Football Nerd Weekly Ramblings: Liverpool frustrated at home, but it is still all to play for at home and in Europe.

As the second phase of Champions League Round of 16 ties got underway this week, two of the competitions most successful sides met at Anfield on Tuesday when Liverpool hosted fellow five time winners Bayern Munich. Given Liverpool’s Premier League form and near success in Europe’s premier competition last season; it was largely felt that Jürgen Klopp’s men would sweep past an apparently ‘aging’ Bayern side that currently trails Borussia Dortmund by three points in the Bundesliga.

Instead Niko Kovac and his charges produced a disciplined display that saw their full-backs sitting deep denying the space in behind that usually brings Liverpool’s attacking play to life. It may not have been especially pretty but it was, for the most, part effective.

Although understandably frustrated at being held scoreless, Liverpool’s manager, a veteran of some pulsating clashes against Bayern in the recent past, was upbeat about his side’s chances in the second leg, and rightly so.

While Bayern came and did a job where so many have found themselves torn apart, they cannot afford to be so deliberately cautious in the return game, where the home crowd will expect them to do what they usually do: win and prevent the opposition from scoring. So far this season only Ajax and four Bundesliga teams have managed both to score at the Allianz Arena and prevent Bayern from winning. If Liverpool do so in three weeks’ time they will progress to the next round and Bayern will pay the price for not showing enough ambition to test a rear-guard missing Virgil van Dijk, Joe Gomez and Dejan Lovren.

Perhaps the one niggling doubt for Klopp and his squad might be their performances away from fortress Anfield in the Champions League thus far having lost at Roma in last season’s semi-final, and in Naples, Belgrade and Paris this time around.

The Bayern game marked the start of , if not pivotal, then certainly a massively important week which will also see them travel to Old Trafford on Sunday. The impact that Ole Gunnar Solksjaer has made during his still supposedly ‘interim’ tenure at Manchester United means that many are suggesting that this game will now be a true test of Liverpool’s title credentials.

Certainly United go into the game with, in the words of Ashely Young, “massive belief” not having lost a domestic fixture since the Norwegian took the reins; yet other than the 1-0 victory over Tottenham the rest of those games have been against the also rans of the Premier League. Victories away at Arsenal and then Chelsea in the FA Cup may have been notable but neither of those two supposed rivals for fourth place is looking massively convincing of anything at the moment.

Klopp’s men represent a much more significant challenge even than the PSG team, shorn of Neymar and Cavani, who pulled them apart just last week, and will see the trip down the M62 as an opportunity to shake off the indifferent form that has seen them relinquish a seven point lead since the turn of the year and then held to that goalless draw by Bayern Munich.

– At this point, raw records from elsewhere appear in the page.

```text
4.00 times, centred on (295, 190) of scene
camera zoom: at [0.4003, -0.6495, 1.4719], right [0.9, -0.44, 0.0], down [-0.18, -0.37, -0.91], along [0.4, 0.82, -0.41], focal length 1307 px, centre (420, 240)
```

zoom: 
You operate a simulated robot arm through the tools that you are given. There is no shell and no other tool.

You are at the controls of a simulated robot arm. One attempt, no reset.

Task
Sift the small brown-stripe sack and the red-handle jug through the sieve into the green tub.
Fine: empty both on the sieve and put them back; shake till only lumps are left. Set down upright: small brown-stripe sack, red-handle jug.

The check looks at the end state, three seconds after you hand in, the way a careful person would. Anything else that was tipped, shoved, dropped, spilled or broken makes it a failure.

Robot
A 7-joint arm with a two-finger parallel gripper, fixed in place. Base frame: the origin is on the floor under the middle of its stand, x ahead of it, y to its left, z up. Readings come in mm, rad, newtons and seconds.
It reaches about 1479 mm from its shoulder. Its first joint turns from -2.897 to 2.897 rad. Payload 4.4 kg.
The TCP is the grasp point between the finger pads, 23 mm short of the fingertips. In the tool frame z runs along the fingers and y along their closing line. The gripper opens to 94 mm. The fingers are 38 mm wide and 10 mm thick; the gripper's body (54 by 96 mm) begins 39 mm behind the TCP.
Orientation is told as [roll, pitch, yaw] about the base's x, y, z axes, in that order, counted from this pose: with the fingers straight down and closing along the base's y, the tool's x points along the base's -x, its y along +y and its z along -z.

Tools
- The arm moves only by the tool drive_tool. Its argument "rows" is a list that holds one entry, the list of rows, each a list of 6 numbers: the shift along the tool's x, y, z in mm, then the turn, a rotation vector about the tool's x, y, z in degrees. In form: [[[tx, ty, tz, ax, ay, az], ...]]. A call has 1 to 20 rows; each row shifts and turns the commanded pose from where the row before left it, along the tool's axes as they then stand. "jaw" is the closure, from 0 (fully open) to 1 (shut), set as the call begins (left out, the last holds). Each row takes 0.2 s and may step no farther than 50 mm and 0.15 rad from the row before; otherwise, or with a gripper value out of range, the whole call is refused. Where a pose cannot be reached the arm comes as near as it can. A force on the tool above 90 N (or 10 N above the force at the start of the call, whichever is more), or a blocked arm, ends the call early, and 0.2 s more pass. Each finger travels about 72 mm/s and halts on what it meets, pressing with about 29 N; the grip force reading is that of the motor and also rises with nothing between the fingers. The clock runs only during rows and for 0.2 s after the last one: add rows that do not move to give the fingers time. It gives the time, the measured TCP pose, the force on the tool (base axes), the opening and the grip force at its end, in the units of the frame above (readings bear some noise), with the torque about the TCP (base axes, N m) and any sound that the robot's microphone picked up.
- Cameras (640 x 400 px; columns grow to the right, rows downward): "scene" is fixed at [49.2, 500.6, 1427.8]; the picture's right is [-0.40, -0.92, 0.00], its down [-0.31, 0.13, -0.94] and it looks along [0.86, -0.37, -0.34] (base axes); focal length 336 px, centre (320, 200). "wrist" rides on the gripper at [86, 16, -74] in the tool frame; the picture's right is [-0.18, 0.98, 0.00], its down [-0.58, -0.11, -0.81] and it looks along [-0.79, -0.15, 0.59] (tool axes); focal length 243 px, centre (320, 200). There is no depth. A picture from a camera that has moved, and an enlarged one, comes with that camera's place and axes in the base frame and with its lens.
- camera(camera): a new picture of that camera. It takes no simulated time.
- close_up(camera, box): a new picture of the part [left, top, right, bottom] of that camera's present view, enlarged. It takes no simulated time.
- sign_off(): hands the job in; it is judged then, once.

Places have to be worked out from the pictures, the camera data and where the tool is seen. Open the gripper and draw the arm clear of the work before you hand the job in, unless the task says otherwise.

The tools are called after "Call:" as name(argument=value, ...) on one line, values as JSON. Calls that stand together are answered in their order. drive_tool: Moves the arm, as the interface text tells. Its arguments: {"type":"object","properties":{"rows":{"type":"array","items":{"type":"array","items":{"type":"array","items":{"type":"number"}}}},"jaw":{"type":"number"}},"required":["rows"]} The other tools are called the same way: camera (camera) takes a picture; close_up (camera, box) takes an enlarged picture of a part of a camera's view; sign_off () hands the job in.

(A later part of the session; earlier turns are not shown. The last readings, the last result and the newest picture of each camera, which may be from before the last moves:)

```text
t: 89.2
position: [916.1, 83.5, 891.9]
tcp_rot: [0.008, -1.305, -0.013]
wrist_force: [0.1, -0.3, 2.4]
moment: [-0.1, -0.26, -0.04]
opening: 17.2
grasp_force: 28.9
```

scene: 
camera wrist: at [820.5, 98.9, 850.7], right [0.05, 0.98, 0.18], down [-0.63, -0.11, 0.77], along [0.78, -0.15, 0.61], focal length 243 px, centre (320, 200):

Manchester City fans, fresh from watching their side come back from 2-1 down to win away against Schalke in their Champions League tie, will of course be facing something of a dilemma ahead of their League Cup Final engagement with Chelsea; as a result for their cross-city rivals would shift the momentum of the title race, a little bit further back towards their team. Having to go to Old Trafford themselves on a yet to be determined date, they will hope to have a bit more breathing space by then.

Those of us of a Gooner persuasion, of course, can only follow the Champions League and title race at an envious distance; however having made a complete mess of the first leg over in Belarus tonight’s tea time kick-off for the second leg against BATE does, if nothing else, offer a meaningful fixture. It also sparks a run of games for Unai Emery’s men that could very much define how the Basque’s first season will be regarded.

Currently only a point off fourth place the Gunners are still very much in the hunt for a potential return to the Champions League gravy train, but with a trip to Wembley for the North London Derby and then the visit of Manchester United in the next fortnight, it could very much be the case that the club’s ambitions(sic) may have to switch to the Europa League. However assuming Chelsea have enough to see off Malmo this evening, could that competition come down to a straight shootout between the two London clubs? No doubt Napoli, Inter, Benfica and Emery’s former club Sevilla will all fancy themselves having at least a say in who wins it, but stranger things have happened!

One thought on “Football Nerd Weekly Ramblings: Liverpool frustrated at home, but it is still all to play for at home and in Europe.

  1. Yes a big period for Liverpool. They need to set up and deliver results. They have it in their hands. They can beat United and get a score draw in Munich.